« Annapurna, premier 8 000 », un roman français
Exploit et drame épique, la conquête de ce sommet du massif de l’Himalaya, il y a soixante-dix ans, continue de fasciner, malgré les controverses.
Une fête des guides à Chamonix débute toujours au cimetière où ont été couchés ces hommes qui sont venus défier les parois, épuiser leurs forces et exposer leur vie. C’ est là qu’ une histoire extraordinaire se trouve figée, celle des vainqueurs de l’Annapurna. Là qu’a été déposée le 15 août, pour le 70e anniversaire de leur expédition, une gerbe en l’honneur des huit compagnons de cordée de Maurice Herzog : trois guides, Louis Lachenal, Lionel Terray, Gaston Rébuffat ; deux amateurs brillants, Marcel Schatz et Jean Couzy ; un médecin, Jacques Oudot ; Marcel Ichac, l’inventeur de l’audiovisuel léger, et Francis de Noyelle, ambassadeur. « Je tenais beaucoup à cet hommage », confie Sissi Herzog, épouse de Maurice. « On est ravis que cela puisse venir se greffer sur la fête des guides, ajoute son fils Mathias.
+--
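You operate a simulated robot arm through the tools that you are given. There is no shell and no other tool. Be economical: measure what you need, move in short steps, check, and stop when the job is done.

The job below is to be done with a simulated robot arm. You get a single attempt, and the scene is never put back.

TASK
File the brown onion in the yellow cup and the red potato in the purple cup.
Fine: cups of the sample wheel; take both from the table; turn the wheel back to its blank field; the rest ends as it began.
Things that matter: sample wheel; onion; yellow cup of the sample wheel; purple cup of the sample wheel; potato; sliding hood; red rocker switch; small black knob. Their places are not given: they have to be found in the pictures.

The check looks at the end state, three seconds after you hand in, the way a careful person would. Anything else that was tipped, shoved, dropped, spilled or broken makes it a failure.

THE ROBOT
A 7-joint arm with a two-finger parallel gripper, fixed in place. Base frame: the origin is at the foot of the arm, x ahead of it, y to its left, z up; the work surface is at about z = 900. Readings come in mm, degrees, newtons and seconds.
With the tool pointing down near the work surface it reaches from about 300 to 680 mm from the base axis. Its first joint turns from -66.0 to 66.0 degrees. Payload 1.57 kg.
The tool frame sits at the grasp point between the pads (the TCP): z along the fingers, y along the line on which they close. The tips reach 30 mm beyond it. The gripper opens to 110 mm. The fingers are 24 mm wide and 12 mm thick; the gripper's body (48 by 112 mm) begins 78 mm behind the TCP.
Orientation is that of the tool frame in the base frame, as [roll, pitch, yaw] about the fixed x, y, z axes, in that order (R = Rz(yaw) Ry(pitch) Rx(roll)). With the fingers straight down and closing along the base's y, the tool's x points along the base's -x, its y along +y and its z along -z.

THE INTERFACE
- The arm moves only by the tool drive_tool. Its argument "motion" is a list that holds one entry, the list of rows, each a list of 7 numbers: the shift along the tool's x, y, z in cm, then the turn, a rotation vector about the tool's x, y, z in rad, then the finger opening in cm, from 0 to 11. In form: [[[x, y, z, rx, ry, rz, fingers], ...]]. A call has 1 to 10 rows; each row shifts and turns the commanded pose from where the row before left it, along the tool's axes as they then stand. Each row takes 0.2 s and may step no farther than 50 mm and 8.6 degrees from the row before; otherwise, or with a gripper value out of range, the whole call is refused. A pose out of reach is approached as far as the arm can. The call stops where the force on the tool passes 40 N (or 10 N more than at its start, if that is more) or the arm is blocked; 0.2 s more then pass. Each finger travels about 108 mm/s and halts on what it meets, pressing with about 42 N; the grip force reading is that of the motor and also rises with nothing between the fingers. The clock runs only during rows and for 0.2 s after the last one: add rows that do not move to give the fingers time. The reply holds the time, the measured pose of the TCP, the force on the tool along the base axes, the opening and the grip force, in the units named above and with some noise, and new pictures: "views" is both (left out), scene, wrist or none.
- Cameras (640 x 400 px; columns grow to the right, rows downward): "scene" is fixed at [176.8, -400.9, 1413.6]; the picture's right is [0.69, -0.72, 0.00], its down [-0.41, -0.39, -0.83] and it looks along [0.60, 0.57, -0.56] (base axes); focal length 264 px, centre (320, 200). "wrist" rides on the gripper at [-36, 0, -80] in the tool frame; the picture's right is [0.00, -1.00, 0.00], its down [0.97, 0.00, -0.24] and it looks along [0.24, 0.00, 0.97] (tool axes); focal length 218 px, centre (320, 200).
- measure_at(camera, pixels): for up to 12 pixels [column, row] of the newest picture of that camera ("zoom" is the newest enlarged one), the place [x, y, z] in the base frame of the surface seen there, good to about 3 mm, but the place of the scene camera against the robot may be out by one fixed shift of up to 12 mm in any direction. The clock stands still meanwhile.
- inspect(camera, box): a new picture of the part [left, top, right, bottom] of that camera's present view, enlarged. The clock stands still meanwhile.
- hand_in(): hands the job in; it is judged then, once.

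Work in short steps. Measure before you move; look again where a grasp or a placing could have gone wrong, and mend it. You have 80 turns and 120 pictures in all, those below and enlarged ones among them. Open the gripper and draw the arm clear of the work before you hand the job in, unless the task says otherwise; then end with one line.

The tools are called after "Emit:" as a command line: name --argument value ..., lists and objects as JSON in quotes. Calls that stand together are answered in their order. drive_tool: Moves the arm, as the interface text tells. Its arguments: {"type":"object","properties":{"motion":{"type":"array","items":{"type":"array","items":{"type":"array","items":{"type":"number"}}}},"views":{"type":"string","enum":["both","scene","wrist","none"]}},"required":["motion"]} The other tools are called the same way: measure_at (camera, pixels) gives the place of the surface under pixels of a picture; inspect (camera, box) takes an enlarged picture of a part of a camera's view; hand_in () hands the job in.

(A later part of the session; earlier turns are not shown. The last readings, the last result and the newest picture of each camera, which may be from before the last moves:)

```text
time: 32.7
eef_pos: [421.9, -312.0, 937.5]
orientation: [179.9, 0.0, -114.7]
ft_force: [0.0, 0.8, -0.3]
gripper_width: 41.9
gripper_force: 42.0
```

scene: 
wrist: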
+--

À chaque fois qu’il parlait de cette aventure, mon père était très ému. » L’histoire qui lie ces hommes n’a cessé de passionner, autant par le retentissement que cette épopée a eu dans le grand public que par ses prolongements polémiques, allant jusqu’à semer le doute sur la réalité de l’ascension. Une logique de la négation, gonflée à coups de ragots, qui a failli tout emporter.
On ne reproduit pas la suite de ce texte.